Essen an Heiligabend

Gemeinschaft statt Einsamkeit: Hüseyin Perktas' Weihnachtsessen vereinte Menschen im Heidenheimer Paulusgemeindehaus

Nachdem die Veranstaltung von der Absage bedroht war, fanden an Heiligabend im Paulusgemeindehaus doch noch zahlreiche Menschen zum gemeinsamen Essen und Feiern zusammen.

An Heiligabend, wenn die letzten Einkäufe getätigt, die letzte Pakete ausgefahren und die Geschenke unter den Christbäumen verstaut sind, breitet sich eine eigentümliche Stille in der Stadt aus. Die Straßen leeren sich, dafür sind ungewohnt viele Fenster erleuchtet.

Aber das ist eine trügerische Stille, denn in vielen Zimmern sitzen Menschen, die einsam sind, die kein Geld für Geschenke hatten oder denen es einfach davor graut, an diesem Abend alleine zu essen. An Heiligabend alleine zu sein, kann sich besonders bedrückend anfühlen.

Hüseyin Perktas hat das schon vor Jahren erkannt. Der frühere Pächter der Konzerthaus-Gaststätte und Unternehmer beschloss, an Heiligabend Menschen ein Gefühl von Gemeinschaft zu verschaffen, beim gemeinsamen Essen und Reden. Zuerst fand sein Weihnachtsessen im Konzerthaus statt, dann jahrelang im Lokschuppen. Weil dieses Jahr im Vorfeld die Absprache misslang, sprang auf Initiative von Bürgermeisterin Simone Maiwald die evangelische Kirchengemeinde mit dem großen Saal im Paulusgemeindehaus ein (wir berichteten).
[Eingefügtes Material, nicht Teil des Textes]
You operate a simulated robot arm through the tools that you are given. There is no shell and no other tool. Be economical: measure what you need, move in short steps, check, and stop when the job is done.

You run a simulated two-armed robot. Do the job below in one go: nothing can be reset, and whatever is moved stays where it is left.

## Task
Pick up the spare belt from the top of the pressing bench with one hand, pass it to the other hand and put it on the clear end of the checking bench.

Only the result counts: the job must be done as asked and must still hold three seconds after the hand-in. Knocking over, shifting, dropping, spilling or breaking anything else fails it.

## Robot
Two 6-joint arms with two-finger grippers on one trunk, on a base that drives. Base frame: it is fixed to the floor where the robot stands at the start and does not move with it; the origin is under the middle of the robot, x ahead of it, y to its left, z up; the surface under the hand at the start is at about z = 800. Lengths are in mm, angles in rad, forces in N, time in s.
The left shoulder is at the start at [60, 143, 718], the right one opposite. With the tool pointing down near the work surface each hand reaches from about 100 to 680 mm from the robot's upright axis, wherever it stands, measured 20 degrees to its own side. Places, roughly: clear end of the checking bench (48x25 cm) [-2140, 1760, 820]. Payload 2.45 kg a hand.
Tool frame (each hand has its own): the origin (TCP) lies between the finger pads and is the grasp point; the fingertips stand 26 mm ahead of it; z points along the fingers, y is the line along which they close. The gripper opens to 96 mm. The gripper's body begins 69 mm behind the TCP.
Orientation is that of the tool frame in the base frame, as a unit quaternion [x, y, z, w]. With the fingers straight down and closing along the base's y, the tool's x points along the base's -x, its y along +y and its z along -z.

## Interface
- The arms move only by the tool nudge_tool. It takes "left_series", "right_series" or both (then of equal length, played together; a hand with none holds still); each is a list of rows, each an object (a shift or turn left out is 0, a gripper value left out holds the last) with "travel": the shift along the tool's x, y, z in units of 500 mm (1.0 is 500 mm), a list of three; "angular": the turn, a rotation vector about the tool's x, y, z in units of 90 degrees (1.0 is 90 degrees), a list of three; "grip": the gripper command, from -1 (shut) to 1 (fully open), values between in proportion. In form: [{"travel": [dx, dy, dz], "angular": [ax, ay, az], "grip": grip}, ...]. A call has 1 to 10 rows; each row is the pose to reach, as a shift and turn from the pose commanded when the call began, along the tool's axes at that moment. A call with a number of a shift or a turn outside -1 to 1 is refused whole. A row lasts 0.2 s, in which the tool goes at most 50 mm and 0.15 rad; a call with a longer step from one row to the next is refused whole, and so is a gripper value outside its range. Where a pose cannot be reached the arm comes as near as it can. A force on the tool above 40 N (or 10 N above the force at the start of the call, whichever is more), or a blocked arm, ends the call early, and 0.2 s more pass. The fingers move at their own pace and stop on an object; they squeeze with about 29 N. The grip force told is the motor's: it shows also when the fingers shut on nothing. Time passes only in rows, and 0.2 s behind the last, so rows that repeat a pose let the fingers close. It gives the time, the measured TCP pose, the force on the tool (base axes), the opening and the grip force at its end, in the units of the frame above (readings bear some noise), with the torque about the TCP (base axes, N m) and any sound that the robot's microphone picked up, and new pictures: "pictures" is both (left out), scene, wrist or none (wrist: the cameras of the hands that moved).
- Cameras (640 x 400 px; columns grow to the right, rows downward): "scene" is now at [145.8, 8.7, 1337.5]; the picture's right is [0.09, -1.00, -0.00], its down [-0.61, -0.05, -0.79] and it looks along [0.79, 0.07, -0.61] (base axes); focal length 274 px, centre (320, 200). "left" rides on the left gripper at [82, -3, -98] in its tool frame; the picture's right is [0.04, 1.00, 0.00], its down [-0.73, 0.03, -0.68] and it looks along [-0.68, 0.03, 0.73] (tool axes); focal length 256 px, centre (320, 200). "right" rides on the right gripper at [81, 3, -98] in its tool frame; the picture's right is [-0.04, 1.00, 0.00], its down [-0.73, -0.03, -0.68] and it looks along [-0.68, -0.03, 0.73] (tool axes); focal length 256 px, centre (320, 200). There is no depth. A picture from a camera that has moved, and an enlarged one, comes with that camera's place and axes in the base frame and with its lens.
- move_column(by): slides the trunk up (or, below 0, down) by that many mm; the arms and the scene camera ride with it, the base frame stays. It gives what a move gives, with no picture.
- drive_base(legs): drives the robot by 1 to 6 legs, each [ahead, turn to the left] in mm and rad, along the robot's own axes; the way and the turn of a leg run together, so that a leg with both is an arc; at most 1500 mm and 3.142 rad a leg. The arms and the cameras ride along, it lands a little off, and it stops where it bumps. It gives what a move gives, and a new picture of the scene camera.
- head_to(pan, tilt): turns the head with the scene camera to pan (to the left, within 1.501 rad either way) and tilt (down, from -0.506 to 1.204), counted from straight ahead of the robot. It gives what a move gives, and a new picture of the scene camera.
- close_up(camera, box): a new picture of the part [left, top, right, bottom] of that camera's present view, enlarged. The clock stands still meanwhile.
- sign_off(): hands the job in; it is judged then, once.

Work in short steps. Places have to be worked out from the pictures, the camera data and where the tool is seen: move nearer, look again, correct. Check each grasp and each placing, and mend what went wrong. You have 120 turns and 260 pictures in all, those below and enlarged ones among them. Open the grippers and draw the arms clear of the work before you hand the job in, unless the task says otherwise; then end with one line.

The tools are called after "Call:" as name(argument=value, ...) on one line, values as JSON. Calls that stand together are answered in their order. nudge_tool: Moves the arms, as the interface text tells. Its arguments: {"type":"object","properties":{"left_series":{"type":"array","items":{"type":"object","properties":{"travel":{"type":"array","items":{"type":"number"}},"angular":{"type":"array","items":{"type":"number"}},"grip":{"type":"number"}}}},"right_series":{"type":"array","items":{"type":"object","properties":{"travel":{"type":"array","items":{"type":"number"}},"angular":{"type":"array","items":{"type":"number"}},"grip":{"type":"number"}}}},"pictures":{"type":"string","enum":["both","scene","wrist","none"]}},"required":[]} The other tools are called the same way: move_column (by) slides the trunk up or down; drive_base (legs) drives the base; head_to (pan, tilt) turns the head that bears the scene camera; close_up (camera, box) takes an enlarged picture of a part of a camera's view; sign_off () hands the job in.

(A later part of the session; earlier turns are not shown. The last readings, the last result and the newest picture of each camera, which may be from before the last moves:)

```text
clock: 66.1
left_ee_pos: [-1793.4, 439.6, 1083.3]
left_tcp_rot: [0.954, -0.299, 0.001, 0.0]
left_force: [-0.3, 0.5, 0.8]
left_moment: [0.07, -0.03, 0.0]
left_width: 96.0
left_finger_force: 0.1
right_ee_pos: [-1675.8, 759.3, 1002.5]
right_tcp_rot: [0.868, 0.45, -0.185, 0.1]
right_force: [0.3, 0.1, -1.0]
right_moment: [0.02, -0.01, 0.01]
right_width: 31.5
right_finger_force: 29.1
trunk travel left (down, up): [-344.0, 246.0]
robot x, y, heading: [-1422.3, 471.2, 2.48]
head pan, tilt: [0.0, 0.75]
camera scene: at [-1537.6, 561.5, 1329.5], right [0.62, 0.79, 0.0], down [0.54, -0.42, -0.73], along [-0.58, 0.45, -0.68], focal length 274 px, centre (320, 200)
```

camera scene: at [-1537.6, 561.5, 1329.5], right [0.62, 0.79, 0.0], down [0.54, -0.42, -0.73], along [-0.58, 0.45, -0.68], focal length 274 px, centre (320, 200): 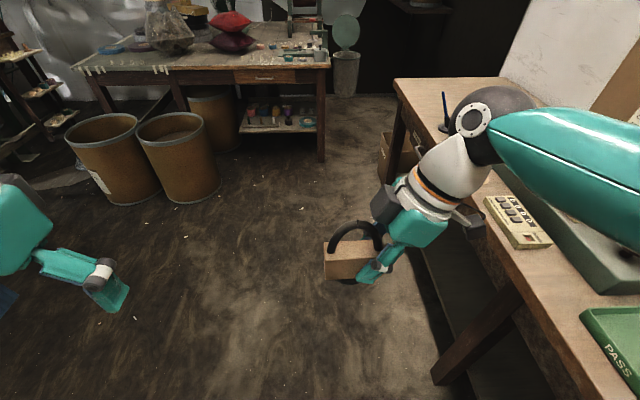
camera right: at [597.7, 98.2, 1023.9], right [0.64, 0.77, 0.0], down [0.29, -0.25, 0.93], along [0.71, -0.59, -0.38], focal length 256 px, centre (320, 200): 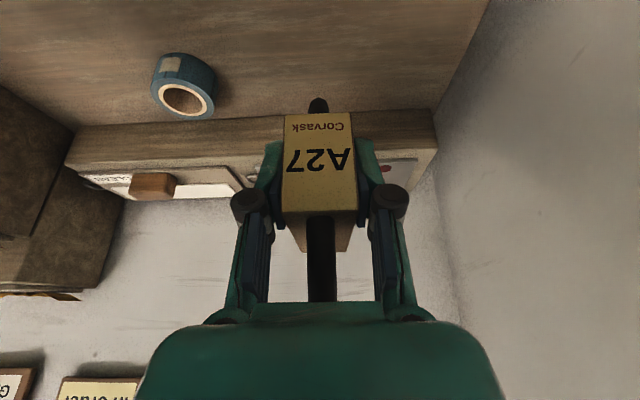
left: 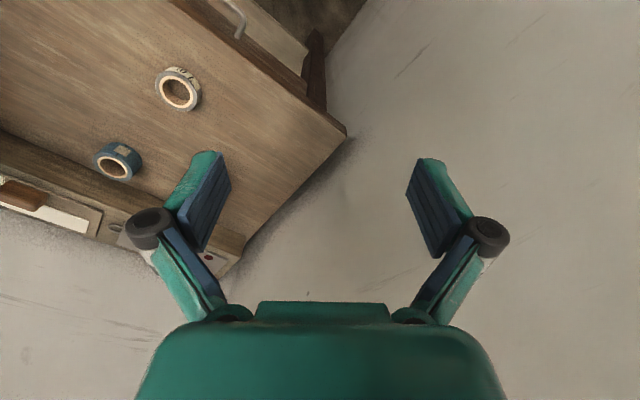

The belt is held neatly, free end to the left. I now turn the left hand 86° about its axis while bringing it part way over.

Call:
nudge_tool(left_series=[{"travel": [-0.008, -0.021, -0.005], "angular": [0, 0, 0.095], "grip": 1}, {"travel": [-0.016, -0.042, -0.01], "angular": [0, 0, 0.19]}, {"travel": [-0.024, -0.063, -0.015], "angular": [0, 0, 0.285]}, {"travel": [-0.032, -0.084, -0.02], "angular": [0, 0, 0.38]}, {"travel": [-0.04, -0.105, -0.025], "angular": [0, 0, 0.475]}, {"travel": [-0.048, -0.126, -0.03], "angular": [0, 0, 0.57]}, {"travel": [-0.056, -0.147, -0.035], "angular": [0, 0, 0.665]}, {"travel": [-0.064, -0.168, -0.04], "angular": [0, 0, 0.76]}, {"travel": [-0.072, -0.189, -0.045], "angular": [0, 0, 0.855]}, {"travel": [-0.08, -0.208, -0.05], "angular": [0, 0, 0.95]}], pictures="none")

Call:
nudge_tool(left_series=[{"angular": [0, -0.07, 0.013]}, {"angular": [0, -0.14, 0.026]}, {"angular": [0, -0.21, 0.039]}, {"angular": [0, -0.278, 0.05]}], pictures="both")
Viel Zuspruch im Heidenheimer Paulusgemeindehaus

Noch auf der Bahnhofstraße war es an Heiligabend still, trat man aber ins Paulusgemeindehaus, schwoll mit jedem Schritt das Geräusch vieler Stimmen an. Im Saal saßen zur Kaffeezeit bereits an fast allen Tischen Menschen, Familien hatten sich versammelt, an anderen saßen Paare, alleine blieb praktisch niemand. Allerdings blieben diesmal auch manche Plätze leer.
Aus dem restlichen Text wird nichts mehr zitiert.